SELECTED EXCERPT
Are your international students cheating? Public universities in the U.S. recorded 5.1 reports of alleged cheating for every
100 international students, versus 1 report per 100 domestic students, according to
a report that ran in the Wall Street Journal earlier this year. Over 800,000 international students are now enrolled at colleges and universities
in the U.S How can teachers and administrators help those students better understand
and meet academic integrity expectations on your campus?
Join us on November 15, 2016 and our expert presenters, Dr. Gary Pavela — partner
and senior tutor for the Academic Integrity Seminar and a New York Times deemed "authority on academic ethics" — and Jeff Stefancic — Associate Dean of Students
and Director for the Office of Student Rights and Responsibilities at Purdue University
— will review strategies to communicate and provide guidance on academic integrity
policies to international students, tools for ensuring comprehension of policies,
how to involve peers in the educational process, and more.
You'll also receive a discussion guide from the Academic Integrity Seminar prior
to the webinar so you can prepare questions for an extended Q&A portion of the webinar.

AVAILABLE DATA
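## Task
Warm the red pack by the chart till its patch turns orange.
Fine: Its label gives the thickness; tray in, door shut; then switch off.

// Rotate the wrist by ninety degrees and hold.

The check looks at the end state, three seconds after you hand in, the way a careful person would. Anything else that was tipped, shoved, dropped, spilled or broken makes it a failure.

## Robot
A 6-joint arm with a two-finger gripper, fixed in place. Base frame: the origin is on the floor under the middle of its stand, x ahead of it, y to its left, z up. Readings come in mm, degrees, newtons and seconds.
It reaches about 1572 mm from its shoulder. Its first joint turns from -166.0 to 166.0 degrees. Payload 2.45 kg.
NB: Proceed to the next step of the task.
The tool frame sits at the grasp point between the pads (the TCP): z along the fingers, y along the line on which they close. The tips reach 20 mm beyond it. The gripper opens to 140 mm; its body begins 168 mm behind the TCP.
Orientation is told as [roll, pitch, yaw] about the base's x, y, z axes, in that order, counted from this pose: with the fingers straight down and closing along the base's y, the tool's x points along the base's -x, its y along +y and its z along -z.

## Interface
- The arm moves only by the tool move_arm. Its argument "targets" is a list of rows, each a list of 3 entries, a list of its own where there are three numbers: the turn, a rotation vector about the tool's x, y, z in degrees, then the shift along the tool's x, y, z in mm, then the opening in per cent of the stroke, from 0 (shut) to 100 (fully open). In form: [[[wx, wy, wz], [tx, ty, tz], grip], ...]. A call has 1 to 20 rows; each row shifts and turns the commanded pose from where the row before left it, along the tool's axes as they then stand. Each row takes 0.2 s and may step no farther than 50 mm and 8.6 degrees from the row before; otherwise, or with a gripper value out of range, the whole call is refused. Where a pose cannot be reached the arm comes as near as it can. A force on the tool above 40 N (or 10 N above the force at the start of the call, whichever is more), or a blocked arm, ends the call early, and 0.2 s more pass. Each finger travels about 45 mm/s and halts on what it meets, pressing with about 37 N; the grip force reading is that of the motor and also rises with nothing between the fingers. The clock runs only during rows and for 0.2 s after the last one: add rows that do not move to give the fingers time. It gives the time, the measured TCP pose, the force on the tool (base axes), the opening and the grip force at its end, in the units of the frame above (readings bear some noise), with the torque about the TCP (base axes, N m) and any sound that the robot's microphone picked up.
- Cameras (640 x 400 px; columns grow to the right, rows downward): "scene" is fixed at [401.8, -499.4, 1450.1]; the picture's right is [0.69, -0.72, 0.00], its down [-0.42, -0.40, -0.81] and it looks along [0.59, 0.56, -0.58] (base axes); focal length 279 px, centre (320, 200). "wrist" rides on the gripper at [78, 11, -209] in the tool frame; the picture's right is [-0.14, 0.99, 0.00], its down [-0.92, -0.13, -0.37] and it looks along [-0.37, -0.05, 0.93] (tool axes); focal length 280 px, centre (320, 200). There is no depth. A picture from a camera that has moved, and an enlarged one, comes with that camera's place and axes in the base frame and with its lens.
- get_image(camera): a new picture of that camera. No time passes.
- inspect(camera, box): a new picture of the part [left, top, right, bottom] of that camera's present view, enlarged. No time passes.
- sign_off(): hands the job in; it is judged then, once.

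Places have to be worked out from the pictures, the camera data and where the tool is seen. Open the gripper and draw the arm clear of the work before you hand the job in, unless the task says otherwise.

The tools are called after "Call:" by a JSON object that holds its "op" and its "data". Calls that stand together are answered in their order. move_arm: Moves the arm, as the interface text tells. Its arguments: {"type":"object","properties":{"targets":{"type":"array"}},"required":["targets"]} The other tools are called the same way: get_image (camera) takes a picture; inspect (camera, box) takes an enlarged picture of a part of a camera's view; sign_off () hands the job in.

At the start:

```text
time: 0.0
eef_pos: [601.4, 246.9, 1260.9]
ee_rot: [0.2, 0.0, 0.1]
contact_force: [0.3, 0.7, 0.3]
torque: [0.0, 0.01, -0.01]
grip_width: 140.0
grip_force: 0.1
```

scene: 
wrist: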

GIVEN INSTRUCTION A
Take the selected excerpt and repeat only what runs from "You'll also receive" through "of the webinar.".
GIVEN INSTRUCTION B
Take up the selected excerpt again after its last words.

EXPECTED ANSWER A
You'll also receive a discussion guide from the Academic Integrity Seminar prior
to the webinar so you can prepare questions for an extended Q&A portion of the webinar.

EXPECTED ANSWER B
As a result of this webinar, you will learn how to:
- Verify English-language skills prior to enrollment and help students enhance those
skills after they arrive.
- Provide supplementary guidance on campus resources (such as writing centers) and emphasize
that "successful students ask for clarification and assistance."
- Encourage personal contact and mentoring by faculty members.
- Foster guidance by peers, including international students serving on academic integrity
- Issue "timely reminders" about academic integrity policies and expectations.
- Use "syllabus quizzes" to determine if students are reading and understanding academic
integrity policies described there.
- Identify academic dishonesty as a breach of trust with teachers and fellow students.
- Emphasize the self-inflicted harm done to learning and acquisition of needed skills
when students engage in academic dishonesty.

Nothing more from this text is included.